Esse disco é um EP, com apenas cinco canções – nenhuma de autoria deles --, se chama simplesmente “Songs For Slim” e acaba de chegar às lojas através da New West Records.
Mas havia um problema a ser resolvido. Por conta de velhas picuinhas mal resolvidas, Mars se negou a dividir a cena com seus dois ex-parceiros e só aceitou participar da empreitada com um número solo, de autoria de Slim Dunlap, chamado “Radio Hook Word Hit”, acompanhado de um grupo de músicos de seu círculo.
Westerberg não só aceitou as condições como ainda incorporou os mesmos músicos usados por Mars aos outros quatro números em que divide a cena com Stinson.
E o resultado dessa empreitada é extremamente satisfatório, apesar da coisa toda não poder ser considerada uma reunião plena dos Replacements.
Os velhos fãs da banda talvez estranhem o número de abertura, “Busted Up”, um rock suingado à moda de Bo Diddley, só que sem guitarras, com Westerberg martelando um piano e contando uma história de azar extremamente bem humorada, composta justamente pelo homenageado Slim Dunlap.

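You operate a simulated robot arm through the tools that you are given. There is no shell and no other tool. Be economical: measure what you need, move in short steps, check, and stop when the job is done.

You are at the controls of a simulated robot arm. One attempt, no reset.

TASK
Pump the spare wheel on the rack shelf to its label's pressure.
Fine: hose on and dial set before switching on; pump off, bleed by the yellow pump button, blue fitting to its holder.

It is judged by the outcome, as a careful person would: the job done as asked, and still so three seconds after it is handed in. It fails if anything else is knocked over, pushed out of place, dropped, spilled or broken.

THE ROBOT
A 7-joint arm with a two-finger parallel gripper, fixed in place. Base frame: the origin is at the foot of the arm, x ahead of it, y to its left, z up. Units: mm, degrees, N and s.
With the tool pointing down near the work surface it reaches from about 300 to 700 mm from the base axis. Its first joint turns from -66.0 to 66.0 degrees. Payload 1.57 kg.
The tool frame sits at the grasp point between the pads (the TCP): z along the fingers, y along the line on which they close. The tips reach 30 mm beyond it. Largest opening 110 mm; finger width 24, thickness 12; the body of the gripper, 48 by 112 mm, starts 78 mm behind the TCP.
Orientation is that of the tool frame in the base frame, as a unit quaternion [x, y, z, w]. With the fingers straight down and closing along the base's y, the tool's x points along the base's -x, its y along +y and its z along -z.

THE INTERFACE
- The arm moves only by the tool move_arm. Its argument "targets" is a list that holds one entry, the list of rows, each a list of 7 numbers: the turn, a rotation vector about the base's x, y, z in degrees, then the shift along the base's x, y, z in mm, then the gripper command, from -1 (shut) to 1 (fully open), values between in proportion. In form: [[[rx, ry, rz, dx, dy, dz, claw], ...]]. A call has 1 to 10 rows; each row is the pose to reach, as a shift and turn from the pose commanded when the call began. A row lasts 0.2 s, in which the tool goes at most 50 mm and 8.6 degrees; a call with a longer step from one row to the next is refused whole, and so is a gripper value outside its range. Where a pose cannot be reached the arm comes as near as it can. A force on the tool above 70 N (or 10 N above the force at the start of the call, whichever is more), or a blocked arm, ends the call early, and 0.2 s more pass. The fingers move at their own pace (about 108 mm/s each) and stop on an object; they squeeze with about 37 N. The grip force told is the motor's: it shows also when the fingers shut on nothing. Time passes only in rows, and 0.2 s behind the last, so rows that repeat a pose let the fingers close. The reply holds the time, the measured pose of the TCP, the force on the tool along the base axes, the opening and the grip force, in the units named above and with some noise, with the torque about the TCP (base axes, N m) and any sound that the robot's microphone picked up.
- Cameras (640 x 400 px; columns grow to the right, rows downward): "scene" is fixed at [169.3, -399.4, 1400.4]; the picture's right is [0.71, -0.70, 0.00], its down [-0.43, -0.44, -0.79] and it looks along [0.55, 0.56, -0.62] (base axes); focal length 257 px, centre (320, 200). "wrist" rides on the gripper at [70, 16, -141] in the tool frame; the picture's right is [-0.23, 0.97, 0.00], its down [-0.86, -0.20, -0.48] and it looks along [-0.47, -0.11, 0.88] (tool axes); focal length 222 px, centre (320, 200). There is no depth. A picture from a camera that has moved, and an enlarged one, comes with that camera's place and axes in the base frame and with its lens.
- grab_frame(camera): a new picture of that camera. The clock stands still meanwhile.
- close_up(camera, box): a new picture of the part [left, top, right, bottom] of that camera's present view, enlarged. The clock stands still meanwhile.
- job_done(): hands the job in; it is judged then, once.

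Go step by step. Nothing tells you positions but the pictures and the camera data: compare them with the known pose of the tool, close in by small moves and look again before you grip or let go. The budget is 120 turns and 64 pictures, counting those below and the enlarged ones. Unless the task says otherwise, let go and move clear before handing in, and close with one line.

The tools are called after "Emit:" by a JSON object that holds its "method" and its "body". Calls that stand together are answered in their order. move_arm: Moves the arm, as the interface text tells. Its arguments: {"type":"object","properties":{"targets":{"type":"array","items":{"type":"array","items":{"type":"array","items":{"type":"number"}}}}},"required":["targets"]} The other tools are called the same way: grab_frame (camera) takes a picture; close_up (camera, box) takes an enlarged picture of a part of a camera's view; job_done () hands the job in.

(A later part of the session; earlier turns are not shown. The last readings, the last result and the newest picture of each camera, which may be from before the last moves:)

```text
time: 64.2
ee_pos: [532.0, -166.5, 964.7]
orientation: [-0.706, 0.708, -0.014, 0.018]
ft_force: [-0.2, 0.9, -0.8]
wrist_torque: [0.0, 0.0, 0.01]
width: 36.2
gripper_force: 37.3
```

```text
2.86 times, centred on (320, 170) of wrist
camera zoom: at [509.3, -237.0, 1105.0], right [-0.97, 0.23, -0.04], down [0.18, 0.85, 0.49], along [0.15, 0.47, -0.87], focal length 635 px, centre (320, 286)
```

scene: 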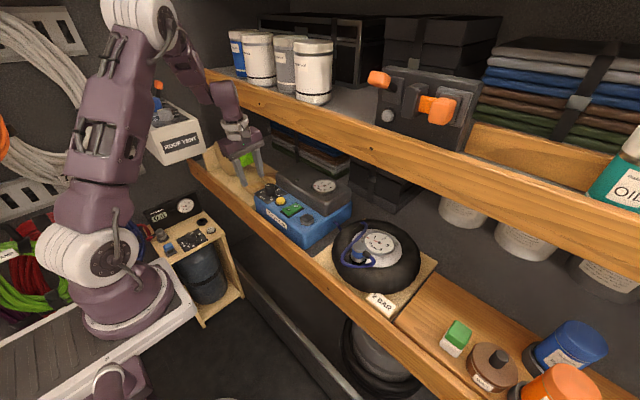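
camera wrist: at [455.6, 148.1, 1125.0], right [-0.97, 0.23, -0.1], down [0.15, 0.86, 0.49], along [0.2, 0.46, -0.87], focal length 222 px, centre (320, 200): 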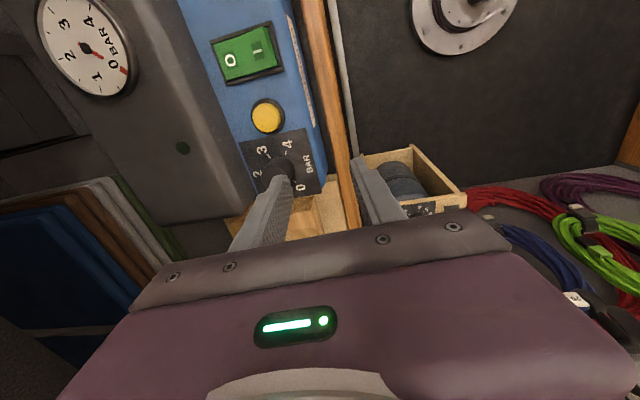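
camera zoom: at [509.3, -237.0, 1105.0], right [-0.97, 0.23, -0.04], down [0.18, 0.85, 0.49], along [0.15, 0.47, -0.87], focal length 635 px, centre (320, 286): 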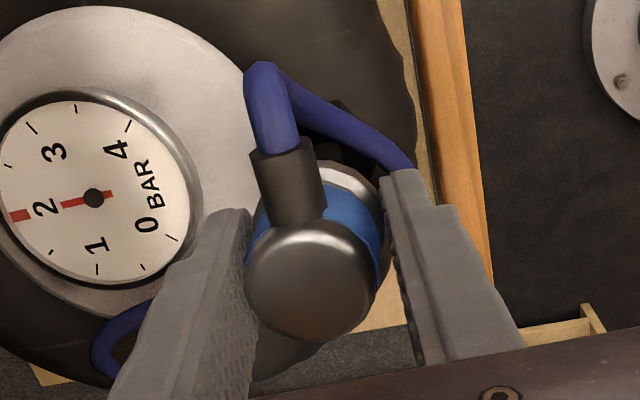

O número seguinte já é a cara dos Replacements: uma genial versão upbeat para “I’m Not Sayin’”, balada folk de Gordon Lightfoot, que ganhou um tratamento power-pop deliciosamente truculento e a urgência clássica das gravações dos Replacements.
Na seqüência, vem uma versão bem roqueira (e igualmente truculenta) para “Lost Highway”, de Hank Williams, que acaba lembrando mais bandas como Jason and The Scorchers do que propriamente os Replacements. Mas funciona muito bem.
E por fim, uma surpresa extremamente inusitada: “Everything’s Coming Up Roses”, clássico da Broadway, do grande Stephen Sondheim, numa versão roqueira surpreendentemente bem resolvida, sem guitarras distorcidas demais, só para variar.
Ao final de “Songs For Slim”, fica a constatação de que, para os Replacements, só fazia sentido voltar a tocar juntos resgatando esse espírito selvagem e palhaço da banda. Nada de resgatar o passado glorioso, nem de buscar alternativas para o futuro. A idéia aqui, além de ajudar Slim Dunlap, é apesar brincar novamente com o repertório alheio, algo que eles sempre fizeram tão bem, só que não da maneira autodestrutiva de antes.
Sendo assim, considerem "Songs For Slim" não um retorno, mas um posfácio para a história turbulenta e visceral dos quatro rapazes de Minneapolis.
Os Replacements estão mortos. Vida longa aos Replacements.